--- What the task asks ---
Copy all the data exactly, except the pictures.
----------------
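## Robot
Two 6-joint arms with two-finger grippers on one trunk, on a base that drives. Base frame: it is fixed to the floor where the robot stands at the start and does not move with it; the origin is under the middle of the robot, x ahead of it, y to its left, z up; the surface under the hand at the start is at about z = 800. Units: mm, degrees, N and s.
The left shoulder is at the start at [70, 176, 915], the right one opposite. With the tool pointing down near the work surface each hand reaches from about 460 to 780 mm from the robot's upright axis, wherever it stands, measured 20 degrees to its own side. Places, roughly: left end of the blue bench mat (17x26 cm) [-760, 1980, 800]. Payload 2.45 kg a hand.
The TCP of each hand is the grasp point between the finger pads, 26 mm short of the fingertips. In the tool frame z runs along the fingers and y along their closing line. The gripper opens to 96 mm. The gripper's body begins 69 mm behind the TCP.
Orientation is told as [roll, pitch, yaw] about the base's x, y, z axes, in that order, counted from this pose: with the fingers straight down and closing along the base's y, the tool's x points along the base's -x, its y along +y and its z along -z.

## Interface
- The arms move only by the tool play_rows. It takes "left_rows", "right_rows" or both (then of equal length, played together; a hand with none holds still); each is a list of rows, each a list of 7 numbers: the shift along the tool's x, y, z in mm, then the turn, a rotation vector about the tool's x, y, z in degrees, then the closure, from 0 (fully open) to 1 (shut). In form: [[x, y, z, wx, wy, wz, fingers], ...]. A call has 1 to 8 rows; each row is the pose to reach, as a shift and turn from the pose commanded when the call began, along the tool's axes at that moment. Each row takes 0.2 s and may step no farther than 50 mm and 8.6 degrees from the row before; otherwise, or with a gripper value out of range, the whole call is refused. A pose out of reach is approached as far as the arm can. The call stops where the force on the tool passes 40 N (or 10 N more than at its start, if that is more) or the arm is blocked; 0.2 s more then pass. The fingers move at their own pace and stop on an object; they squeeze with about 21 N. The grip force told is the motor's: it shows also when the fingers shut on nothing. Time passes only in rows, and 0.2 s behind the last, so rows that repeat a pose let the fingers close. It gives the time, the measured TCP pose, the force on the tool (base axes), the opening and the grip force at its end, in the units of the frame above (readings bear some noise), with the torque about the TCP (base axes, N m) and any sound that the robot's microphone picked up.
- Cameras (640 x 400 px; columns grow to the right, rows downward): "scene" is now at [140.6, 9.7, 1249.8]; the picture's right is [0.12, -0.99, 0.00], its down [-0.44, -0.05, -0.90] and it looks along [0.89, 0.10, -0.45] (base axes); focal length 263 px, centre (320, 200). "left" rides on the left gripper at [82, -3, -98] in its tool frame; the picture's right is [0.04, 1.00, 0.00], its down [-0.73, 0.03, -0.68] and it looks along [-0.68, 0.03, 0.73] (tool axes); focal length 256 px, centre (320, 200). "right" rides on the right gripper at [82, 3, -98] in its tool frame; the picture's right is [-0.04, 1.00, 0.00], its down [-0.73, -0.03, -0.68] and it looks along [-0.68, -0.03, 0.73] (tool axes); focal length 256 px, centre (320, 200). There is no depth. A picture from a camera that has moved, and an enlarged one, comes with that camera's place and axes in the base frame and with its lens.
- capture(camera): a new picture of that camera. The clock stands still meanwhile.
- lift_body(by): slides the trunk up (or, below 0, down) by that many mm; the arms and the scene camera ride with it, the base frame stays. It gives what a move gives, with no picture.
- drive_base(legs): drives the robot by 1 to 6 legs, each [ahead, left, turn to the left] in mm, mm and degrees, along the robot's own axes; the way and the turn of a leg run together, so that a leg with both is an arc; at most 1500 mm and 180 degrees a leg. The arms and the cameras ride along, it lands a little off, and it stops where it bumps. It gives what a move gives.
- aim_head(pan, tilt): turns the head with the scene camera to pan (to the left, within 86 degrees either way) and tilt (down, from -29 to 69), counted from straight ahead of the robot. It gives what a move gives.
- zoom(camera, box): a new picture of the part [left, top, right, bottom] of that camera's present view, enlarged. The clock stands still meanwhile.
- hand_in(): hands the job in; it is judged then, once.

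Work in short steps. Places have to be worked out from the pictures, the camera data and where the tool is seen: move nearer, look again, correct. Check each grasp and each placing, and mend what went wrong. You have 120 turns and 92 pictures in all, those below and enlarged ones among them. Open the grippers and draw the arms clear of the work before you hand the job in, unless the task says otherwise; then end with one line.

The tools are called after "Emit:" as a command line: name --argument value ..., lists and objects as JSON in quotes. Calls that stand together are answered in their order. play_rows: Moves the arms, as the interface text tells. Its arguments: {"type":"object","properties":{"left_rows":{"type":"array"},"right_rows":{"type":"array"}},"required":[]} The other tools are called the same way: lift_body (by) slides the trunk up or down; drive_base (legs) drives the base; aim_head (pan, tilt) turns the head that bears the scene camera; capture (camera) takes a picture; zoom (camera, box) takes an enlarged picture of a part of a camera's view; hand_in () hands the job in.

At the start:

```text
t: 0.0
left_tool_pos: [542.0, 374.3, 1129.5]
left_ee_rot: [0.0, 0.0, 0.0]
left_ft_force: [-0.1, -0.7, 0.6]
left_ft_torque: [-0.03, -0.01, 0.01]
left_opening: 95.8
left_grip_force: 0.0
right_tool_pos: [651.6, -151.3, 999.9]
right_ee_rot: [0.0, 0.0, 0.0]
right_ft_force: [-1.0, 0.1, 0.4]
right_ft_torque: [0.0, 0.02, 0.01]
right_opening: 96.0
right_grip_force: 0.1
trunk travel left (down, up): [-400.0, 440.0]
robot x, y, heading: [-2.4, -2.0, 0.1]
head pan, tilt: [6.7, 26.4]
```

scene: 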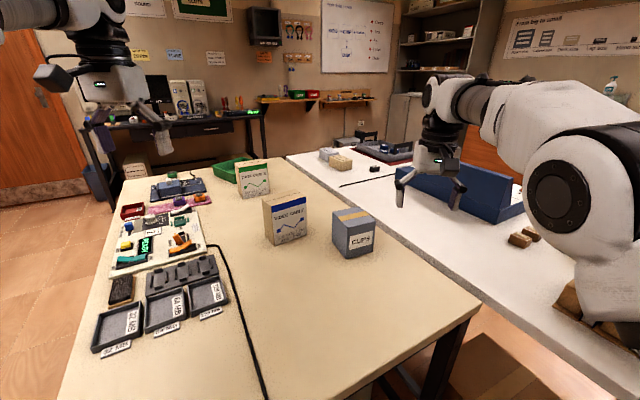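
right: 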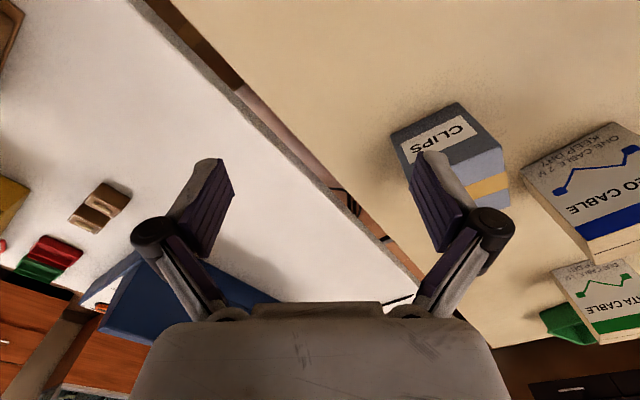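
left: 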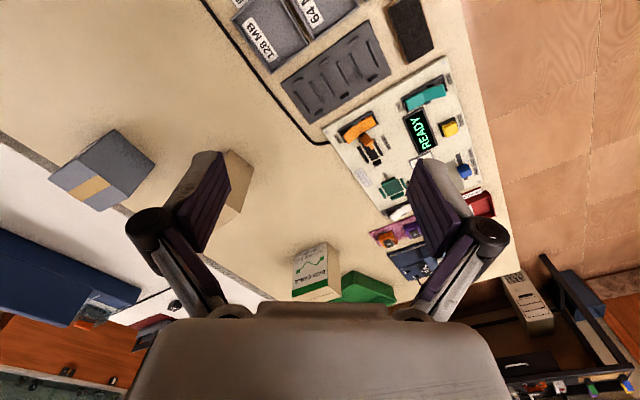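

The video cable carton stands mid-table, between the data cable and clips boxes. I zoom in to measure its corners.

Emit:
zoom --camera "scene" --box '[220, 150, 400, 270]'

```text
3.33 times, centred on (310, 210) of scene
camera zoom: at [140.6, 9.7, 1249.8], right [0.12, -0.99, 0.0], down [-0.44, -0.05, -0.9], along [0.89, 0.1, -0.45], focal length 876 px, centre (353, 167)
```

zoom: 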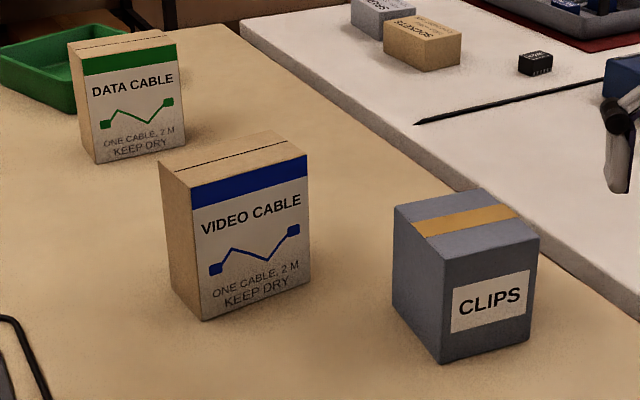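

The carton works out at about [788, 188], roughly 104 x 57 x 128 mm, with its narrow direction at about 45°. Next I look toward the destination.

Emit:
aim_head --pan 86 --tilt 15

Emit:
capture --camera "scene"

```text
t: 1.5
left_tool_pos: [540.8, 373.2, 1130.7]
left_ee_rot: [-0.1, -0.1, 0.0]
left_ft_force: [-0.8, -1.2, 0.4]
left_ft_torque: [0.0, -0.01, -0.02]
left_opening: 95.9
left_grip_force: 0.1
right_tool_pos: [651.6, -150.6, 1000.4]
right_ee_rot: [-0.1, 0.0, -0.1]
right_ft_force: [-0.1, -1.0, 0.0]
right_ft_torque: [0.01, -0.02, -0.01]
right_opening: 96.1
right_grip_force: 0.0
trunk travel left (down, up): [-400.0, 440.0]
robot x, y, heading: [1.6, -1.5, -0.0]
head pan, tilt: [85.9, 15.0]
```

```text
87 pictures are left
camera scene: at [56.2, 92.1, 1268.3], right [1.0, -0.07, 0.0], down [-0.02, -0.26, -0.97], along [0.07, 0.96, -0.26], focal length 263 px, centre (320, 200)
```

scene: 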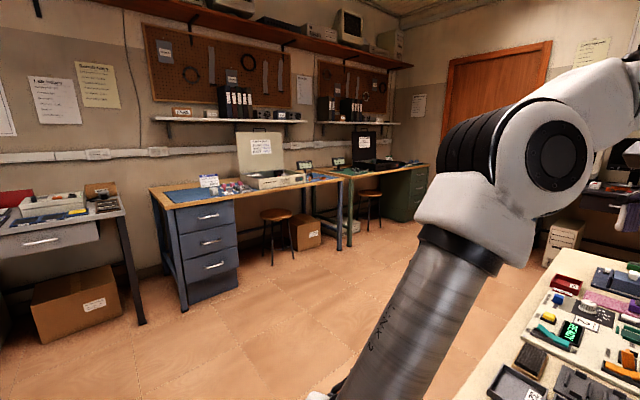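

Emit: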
----------------
--- Solution ---
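## Robot
Two 6-joint arms with two-finger grippers on one trunk, on a base that drives. Base frame: it is fixed to the floor where the robot stands at the start and does not move with it; the origin is under the middle of the robot, x ahead of it, y to its left, z up; the surface under the hand at the start is at about z = 800. Units: mm, degrees, N and s.
The left shoulder is at the start at [70, 176, 915], the right one opposite. With the tool pointing down near the work surface each hand reaches from about 460 to 780 mm from the robot's upright axis, wherever it stands, measured 20 degrees to its own side. Places, roughly: left end of the blue bench mat (17x26 cm) [-760, 1980, 800]. Payload 2.45 kg a hand.
The TCP of each hand is the grasp point between the finger pads, 26 mm short of the fingertips. In the tool frame z runs along the fingers and y along their closing line. The gripper opens to 96 mm. The gripper's body begins 69 mm behind the TCP.
Orientation is told as [roll, pitch, yaw] about the base's x, y, z axes, in that order, counted from this pose: with the fingers straight down and closing along the base's y, the tool's x points along the base's -x, its y along +y and its z along -z.

## Interface
- The arms move only by the tool play_rows. It takes "left_rows", "right_rows" or both (then of equal length, played together; a hand with none holds still); each is a list of rows, each a list of 7 numbers: the shift along the tool's x, y, z in mm, then the turn, a rotation vector about the tool's x, y, z in degrees, then the closure, from 0 (fully open) to 1 (shut). In form: [[x, y, z, wx, wy, wz, fingers], ...]. A call has 1 to 8 rows; each row is the pose to reach, as a shift and turn from the pose commanded when the call began, along the tool's axes at that moment. Each row takes 0.2 s and may step no farther than 50 mm and 8.6 degrees from the row before; otherwise, or with a gripper value out of range, the whole call is refused. A pose out of reach is approached as far as the arm can. The call stops where the force on the tool passes 40 N (or 10 N more than at its start, if that is more) or the arm is blocked; 0.2 s more then pass. The fingers move at their own pace and stop on an object; they squeeze with about 21 N. The grip force told is the motor's: it shows also when the fingers shut on nothing. Time passes only in rows, and 0.2 s behind the last, so rows that repeat a pose let the fingers close. It gives the time, the measured TCP pose, the force on the tool (base axes), the opening and the grip force at its end, in the units of the frame above (readings bear some noise), with the torque about the TCP (base axes, N m) and any sound that the robot's microphone picked up.
- Cameras (640 x 400 px; columns grow to the right, rows downward): "scene" is now at [140.6, 9.7, 1249.8]; the picture's right is [0.12, -0.99, 0.00], its down [-0.44, -0.05, -0.90] and it looks along [0.89, 0.10, -0.45] (base axes); focal length 263 px, centre (320, 200). "left" rides on the left gripper at [82, -3, -98] in its tool frame; the picture's right is [0.04, 1.00, 0.00], its down [-0.73, 0.03, -0.68] and it looks along [-0.68, 0.03, 0.73] (tool axes); focal length 256 px, centre (320, 200). "right" rides on the right gripper at [82, 3, -98] in its tool frame; the picture's right is [-0.04, 1.00, 0.00], its down [-0.73, -0.03, -0.68] and it looks along [-0.68, -0.03, 0.73] (tool axes); focal length 256 px, centre (320, 200). There is no depth. A picture from a camera that has moved, and an enlarged one, comes with that camera's place and axes in the base frame and with its lens.
- capture(camera): a new picture of that camera. The clock stands still meanwhile.
- lift_body(by): slides the trunk up (or, below 0, down) by that many mm; the arms and the scene camera ride with it, the base frame stays. It gives what a move gives, with no picture.
- drive_base(legs): drives the robot by 1 to 6 legs, each [ahead, left, turn to the left] in mm, mm and degrees, along the robot's own axes; the way and the turn of a leg run together, so that a leg with both is an arc; at most 1500 mm and 180 degrees a leg. The arms and the cameras ride along, it lands a little off, and it stops where it bumps. It gives what a move gives.
- aim_head(pan, tilt): turns the head with the scene camera to pan (to the left, within 86 degrees either way) and tilt (down, from -29 to 69), counted from straight ahead of the robot. It gives what a move gives.
- zoom(camera, box): a new picture of the part [left, top, right, bottom] of that camera's present view, enlarged. The clock stands still meanwhile.
- hand_in(): hands the job in; it is judged then, once.

Work in short steps. Places have to be worked out from the pictures, the camera data and where the tool is seen: move nearer, look again, correct. Check each grasp and each placing, and mend what went wrong. You have 120 turns and 92 pictures in all, those below and enlarged ones among them. Open the grippers and draw the arms clear of the work before you hand the job in, unless the task says otherwise; then end with one line.

The tools are called after "Emit:" as a command line: name --argument value ..., lists and objects as JSON in quotes. Calls that stand together are answered in their order. play_rows: Moves the arms, as the interface text tells. Its arguments: {"type":"object","properties":{"left_rows":{"type":"array"},"right_rows":{"type":"array"}},"required":[]} The other tools are called the same way: lift_body (by) slides the trunk up or down; drive_base (legs) drives the base; aim_head (pan, tilt) turns the head that bears the scene camera; capture (camera) takes a picture; zoom (camera, box) takes an enlarged picture of a part of a camera's view; hand_in () hands the job in.

At the start:

```text
t: 0.0
left_tool_pos: [542.0, 374.3, 1129.5]
left_ee_rot: [0.0, 0.0, 0.0]
left_ft_force: [-0.1, -0.7, 0.6]
left_ft_torque: [-0.03, -0.01, 0.01]
left_opening: 95.8
left_grip_force: 0.0
right_tool_pos: [651.6, -151.3, 999.9]
right_ee_rot: [0.0, 0.0, 0.0]
right_ft_force: [-1.0, 0.1, 0.4]
right_ft_torque: [0.0, 0.02, 0.01]
right_opening: 96.0
right_grip_force: 0.1
trunk travel left (down, up): [-400.0, 440.0]
robot x, y, heading: [-2.4, -2.0, 0.1]
head pan, tilt: [6.7, 26.4]
```

scene: 
right: 
left: 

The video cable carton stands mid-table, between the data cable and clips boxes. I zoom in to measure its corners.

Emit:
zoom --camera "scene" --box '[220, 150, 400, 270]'

```text
3.33 times, centred on (310, 210) of scene
camera zoom: at [140.6, 9.7, 1249.8], right [0.12, -0.99, 0.0], down [-0.44, -0.05, -0.9], along [0.89, 0.1, -0.45], focal length 876 px, centre (353, 167)
```

zoom: 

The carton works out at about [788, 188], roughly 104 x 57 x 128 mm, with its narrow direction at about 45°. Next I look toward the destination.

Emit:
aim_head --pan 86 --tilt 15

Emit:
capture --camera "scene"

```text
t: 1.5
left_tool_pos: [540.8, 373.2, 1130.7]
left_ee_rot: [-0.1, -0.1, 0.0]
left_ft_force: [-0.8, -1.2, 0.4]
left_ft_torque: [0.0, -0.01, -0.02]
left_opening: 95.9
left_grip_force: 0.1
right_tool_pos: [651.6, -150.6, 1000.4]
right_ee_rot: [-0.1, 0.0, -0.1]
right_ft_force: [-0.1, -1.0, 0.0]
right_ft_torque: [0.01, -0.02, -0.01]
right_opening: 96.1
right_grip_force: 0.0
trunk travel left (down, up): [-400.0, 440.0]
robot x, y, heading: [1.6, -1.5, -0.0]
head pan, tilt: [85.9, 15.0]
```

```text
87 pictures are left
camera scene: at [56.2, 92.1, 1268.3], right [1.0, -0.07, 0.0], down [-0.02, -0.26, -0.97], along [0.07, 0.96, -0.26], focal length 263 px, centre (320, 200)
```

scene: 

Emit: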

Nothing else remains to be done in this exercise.